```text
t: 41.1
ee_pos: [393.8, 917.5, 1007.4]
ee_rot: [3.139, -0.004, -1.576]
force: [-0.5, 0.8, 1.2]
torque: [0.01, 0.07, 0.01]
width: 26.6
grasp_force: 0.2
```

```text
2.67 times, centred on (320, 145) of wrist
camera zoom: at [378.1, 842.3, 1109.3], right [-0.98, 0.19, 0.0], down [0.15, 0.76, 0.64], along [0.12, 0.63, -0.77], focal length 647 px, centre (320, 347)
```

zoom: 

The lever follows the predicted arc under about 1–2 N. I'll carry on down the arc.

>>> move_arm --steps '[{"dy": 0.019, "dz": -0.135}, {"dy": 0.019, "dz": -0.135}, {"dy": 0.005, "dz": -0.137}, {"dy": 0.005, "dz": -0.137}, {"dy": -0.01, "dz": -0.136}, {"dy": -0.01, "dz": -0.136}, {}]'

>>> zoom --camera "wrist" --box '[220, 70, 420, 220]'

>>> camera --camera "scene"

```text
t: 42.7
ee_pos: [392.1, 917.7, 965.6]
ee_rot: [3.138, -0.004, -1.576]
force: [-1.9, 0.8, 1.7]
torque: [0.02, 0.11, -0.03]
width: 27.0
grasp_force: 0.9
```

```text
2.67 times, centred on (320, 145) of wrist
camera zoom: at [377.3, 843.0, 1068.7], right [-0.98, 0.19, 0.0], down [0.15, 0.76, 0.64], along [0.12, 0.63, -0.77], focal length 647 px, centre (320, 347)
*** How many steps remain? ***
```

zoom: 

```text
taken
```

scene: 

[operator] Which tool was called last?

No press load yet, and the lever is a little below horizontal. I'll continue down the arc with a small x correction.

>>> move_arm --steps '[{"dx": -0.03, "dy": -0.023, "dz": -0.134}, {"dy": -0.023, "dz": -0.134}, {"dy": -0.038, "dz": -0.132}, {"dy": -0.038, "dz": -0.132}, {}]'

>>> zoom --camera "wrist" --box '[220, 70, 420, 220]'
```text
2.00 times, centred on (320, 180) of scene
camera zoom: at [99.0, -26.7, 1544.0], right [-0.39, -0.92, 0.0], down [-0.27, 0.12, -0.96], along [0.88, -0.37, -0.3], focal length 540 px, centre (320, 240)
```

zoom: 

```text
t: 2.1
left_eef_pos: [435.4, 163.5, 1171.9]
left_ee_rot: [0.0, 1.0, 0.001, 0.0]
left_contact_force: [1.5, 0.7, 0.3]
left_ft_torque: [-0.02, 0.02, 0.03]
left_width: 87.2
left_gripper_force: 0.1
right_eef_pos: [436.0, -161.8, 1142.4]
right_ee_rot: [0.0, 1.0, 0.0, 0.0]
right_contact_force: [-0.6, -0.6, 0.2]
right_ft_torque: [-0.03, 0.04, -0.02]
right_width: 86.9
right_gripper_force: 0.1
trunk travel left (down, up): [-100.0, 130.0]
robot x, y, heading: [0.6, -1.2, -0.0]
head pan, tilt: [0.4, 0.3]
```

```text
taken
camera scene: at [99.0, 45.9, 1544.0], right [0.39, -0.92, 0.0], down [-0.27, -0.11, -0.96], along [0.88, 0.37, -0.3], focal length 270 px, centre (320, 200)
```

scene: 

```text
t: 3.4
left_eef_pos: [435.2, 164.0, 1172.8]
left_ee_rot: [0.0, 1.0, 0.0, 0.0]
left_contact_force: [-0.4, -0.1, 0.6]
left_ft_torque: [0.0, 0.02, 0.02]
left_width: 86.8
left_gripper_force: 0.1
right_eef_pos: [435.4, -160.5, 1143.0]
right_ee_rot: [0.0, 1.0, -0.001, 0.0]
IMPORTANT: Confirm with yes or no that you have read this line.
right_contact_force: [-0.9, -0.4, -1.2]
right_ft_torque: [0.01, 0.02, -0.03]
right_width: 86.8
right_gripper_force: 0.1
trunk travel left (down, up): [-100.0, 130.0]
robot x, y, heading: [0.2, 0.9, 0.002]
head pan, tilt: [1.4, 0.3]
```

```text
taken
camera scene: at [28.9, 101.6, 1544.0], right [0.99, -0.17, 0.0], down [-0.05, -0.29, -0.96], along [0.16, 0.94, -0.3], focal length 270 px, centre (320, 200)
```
+ + + +
Above are some records. Print them all exactly.

• WRITTEN REPLY:
```text
t: 41.1
ee_pos: [393.8, 917.5, 1007.4]
ee_rot: [3.139, -0.004, -1.576]
force: [-0.5, 0.8, 1.2]
torque: [0.01, 0.07, 0.01]
width: 26.6
grasp_force: 0.2
```

```text
2.67 times, centred on (320, 145) of wrist
camera zoom: at [378.1, 842.3, 1109.3], right [-0.98, 0.19, 0.0], down [0.15, 0.76, 0.64], along [0.12, 0.63, -0.77], focal length 647 px, centre (320, 347)
```

zoom: 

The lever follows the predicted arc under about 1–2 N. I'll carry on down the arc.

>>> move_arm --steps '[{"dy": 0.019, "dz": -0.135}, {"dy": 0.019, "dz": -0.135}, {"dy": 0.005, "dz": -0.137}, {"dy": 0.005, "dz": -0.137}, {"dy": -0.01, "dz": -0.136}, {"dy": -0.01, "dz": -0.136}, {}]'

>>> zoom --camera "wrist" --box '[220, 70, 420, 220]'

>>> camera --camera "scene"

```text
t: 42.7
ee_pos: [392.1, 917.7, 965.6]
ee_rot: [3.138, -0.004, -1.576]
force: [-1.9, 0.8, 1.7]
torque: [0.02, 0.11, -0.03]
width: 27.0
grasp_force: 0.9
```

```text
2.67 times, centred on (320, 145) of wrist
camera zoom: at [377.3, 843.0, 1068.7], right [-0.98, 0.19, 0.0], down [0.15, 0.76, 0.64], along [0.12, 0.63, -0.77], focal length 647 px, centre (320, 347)
*** How many steps remain? ***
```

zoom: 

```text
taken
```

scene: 

[operator] Which tool was called last?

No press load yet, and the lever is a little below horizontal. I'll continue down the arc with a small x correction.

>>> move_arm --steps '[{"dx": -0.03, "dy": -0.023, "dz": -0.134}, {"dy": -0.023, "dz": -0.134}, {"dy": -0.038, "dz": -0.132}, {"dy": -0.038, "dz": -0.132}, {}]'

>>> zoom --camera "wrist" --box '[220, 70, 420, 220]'
```text
2.00 times, centred on (320, 180) of scene
camera zoom: at [99.0, -26.7, 1544.0], right [-0.39, -0.92, 0.0], down [-0.27, 0.12, -0.96], along [0.88, -0.37, -0.3], focal length 540 px, centre (320, 240)
```

zoom: 

```text
t: 2.1
left_eef_pos: [435.4, 163.5, 1171.9]
left_ee_rot: [0.0, 1.0, 0.001, 0.0]
left_contact_force: [1.5, 0.7, 0.3]
left_ft_torque: [-0.02, 0.02, 0.03]
left_width: 87.2
left_gripper_force: 0.1
right_eef_pos: [436.0, -161.8, 1142.4]
right_ee_rot: [0.0, 1.0, 0.0, 0.0]
right_contact_force: [-0.6, -0.6, 0.2]
right_ft_torque: [-0.03, 0.04, -0.02]
right_width: 86.9
right_gripper_force: 0.1
trunk travel left (down, up): [-100.0, 130.0]
robot x, y, heading: [0.6, -1.2, -0.0]
head pan, tilt: [0.4, 0.3]
```

```text
taken
camera scene: at [99.0, 45.9, 1544.0], right [0.39, -0.92, 0.0], down [-0.27, -0.11, -0.96], along [0.88, 0.37, -0.3], focal length 270 px, centre (320, 200)
```

scene: 

```text
t: 3.4
left_eef_pos: [435.2, 164.0, 1172.8]
left_ee_rot: [0.0, 1.0, 0.0, 0.0]
left_contact_force: [-0.4, -0.1, 0.6]
left_ft_torque: [0.0, 0.02, 0.02]
left_width: 86.8
left_gripper_force: 0.1
right_eef_pos: [435.4, -160.5, 1143.0]
right_ee_rot: [0.0, 1.0, -0.001, 0.0]
IMPORTANT: Confirm with yes or no that you have read this line.
right_contact_force: [-0.9, -0.4, -1.2]
right_ft_torque: [0.01, 0.02, -0.03]
right_width: 86.8
right_gripper_force: 0.1
trunk travel left (down, up): [-100.0, 130.0]
robot x, y, heading: [0.2, 0.9, 0.002]
head pan, tilt: [1.4, 0.3]
```

```text
taken
camera scene: at [28.9, 101.6, 1544.0], right [0.99, -0.17, 0.0], down [-0.05, -0.29, -0.96], along [0.16, 0.94, -0.3], focal length 270 px, centre (320, 200)
```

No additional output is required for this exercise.